Innsbruck – the soul of the Austrian Alps, is a winter sports mecca. It’s one of the few cities in history to host two Olympic Games, and it’s also a pretty fine place to spend your recreational days when the weather warms and the snow melts. When the long days of summer arrive and the alpine flowers are in full bloom, the possibilities in the area around Innsbruck, in the whole of Tirol, are endless. Normally, the opportunities are considered to be mainly focused around those who prefer to use their feet for mobility, but with the proper gearing on your bike, Innsbruck is a cycling heaven…a very steep, uphill version of heaven.

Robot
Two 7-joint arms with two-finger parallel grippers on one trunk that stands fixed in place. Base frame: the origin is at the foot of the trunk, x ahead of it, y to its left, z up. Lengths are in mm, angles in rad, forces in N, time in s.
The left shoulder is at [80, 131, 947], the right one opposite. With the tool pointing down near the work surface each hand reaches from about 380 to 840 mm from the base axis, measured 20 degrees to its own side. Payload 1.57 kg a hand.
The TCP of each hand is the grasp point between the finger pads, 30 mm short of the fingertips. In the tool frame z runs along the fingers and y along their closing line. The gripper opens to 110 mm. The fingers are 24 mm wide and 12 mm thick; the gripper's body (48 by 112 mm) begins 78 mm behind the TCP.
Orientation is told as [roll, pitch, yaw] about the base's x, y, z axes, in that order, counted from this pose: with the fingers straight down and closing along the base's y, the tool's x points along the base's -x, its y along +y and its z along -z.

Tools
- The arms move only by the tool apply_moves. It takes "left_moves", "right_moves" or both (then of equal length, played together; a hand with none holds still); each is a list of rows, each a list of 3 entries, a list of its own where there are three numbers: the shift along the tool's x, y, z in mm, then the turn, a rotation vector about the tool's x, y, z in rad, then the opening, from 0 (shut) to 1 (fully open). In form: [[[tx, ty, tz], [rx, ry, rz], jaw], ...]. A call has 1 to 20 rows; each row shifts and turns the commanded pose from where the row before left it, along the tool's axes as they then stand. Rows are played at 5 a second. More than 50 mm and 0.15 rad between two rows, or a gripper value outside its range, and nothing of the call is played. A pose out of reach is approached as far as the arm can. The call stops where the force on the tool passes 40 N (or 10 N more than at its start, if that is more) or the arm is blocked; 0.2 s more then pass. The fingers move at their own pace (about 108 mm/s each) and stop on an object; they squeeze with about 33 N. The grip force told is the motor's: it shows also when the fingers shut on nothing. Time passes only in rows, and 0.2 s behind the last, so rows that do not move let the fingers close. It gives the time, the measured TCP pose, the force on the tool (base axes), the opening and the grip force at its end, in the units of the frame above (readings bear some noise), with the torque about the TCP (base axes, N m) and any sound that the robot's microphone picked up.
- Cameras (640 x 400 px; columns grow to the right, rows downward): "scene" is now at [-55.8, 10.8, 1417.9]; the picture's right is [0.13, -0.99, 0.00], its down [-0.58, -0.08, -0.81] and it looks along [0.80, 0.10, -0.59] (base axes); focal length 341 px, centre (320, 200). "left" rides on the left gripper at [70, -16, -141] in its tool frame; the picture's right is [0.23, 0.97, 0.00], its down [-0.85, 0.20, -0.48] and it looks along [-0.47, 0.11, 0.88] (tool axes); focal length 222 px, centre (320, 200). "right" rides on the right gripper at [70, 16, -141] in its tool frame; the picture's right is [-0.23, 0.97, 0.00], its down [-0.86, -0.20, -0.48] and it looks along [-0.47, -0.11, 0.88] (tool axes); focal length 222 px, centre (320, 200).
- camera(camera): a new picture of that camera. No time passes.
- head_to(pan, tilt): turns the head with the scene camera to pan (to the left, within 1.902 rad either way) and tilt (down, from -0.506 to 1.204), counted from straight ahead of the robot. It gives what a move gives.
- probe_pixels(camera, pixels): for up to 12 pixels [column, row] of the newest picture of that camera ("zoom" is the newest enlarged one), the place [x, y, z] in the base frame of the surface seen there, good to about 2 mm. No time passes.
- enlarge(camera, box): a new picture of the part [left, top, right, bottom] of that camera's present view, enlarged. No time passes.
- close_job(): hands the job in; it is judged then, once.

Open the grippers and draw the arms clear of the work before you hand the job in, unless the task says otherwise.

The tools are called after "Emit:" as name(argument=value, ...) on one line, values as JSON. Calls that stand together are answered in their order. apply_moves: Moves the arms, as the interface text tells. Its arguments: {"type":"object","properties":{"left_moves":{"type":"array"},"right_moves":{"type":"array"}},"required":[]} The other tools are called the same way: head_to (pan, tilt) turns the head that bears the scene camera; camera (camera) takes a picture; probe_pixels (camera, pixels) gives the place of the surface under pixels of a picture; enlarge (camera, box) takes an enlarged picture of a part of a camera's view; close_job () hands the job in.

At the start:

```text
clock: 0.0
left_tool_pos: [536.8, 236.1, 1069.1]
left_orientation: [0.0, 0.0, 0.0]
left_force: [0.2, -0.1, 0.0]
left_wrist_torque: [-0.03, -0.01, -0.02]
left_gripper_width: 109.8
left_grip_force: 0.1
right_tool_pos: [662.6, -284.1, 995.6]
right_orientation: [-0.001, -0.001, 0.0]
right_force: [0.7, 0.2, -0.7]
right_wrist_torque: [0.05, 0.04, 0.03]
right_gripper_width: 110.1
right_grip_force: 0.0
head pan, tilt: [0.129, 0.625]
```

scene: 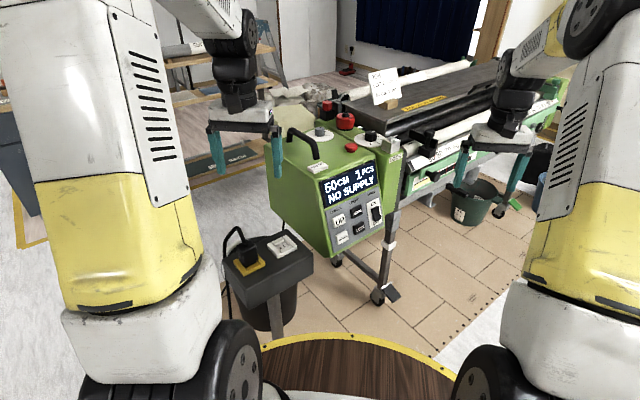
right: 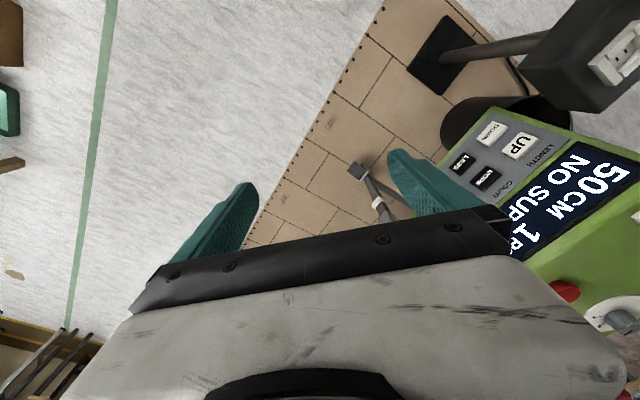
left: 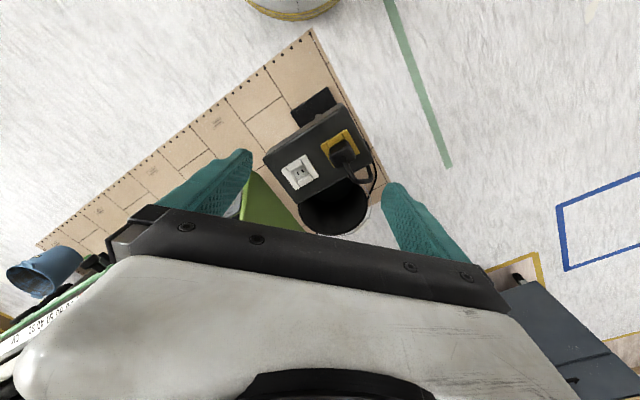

The river Inn and the mountains that encircle Innsbruck – the Tux Alps to the southeast, the Stubai Alps to the southwest, and the Karwendel mountains to the north – define the capital of the Austrian province of Tirol. You can not make a step in any direction, in any place in Innsbruck without the giant looming backdrop, a silent guard over all that happens in the narrow valley below. For Austrians and visitors, the towering peaks are magnets; almost sexy in their cruelty.

I’ve always been personally drawn to the hardest climbs. Roads that require more from you than just turning your legs over for a long time, and just purely by repetition of pedal strokes, you arrive to the top of some vanilla mountain, check off Pass X.

Innsbruck isn’t like that. Passes are few and far between, and dead end farm roads, barely the width of a car, are the norm. The ascents are typically climbs to nowhere, an exercise in futility, but it’s the most deliriously enjoyable futile effort. The views are straight out of a dream. The normal world in the valley below looks like a model train set, complete with little moving cars, as you creep forward up a forgotten little road that averages well into the teens in percentage.

It’s no exaggeration to say that riding in Innsbruck consists of either east, west, or up. There are some large loops out of Innsbruck, including the infamous Цtztaler Radmarathon – all 238 kilometers and 5000 vertical meters of it – or the more sedate, but still arduous Karwendel Loop.

For a place like Innsbruck to be enjoyable, the first thing you need to do is leave your regular cranks at home. Don’t even try. The compact is your friend. I came to Innsbruck thinking that whatever climbs they had would be no problem – standard cranks 53/39 with a 28. Do-able but not easy.

With countless climbs all within an hour’s ride of Innsbruck’s old town, I had to narrow them down to two very distinct rides. The first is a beautiful brute that epitomises the perfection possible along the skyward turning mountainsides, while the second is a more moderate route, beautiful, pleasant, but still capable of doling out major difficulties.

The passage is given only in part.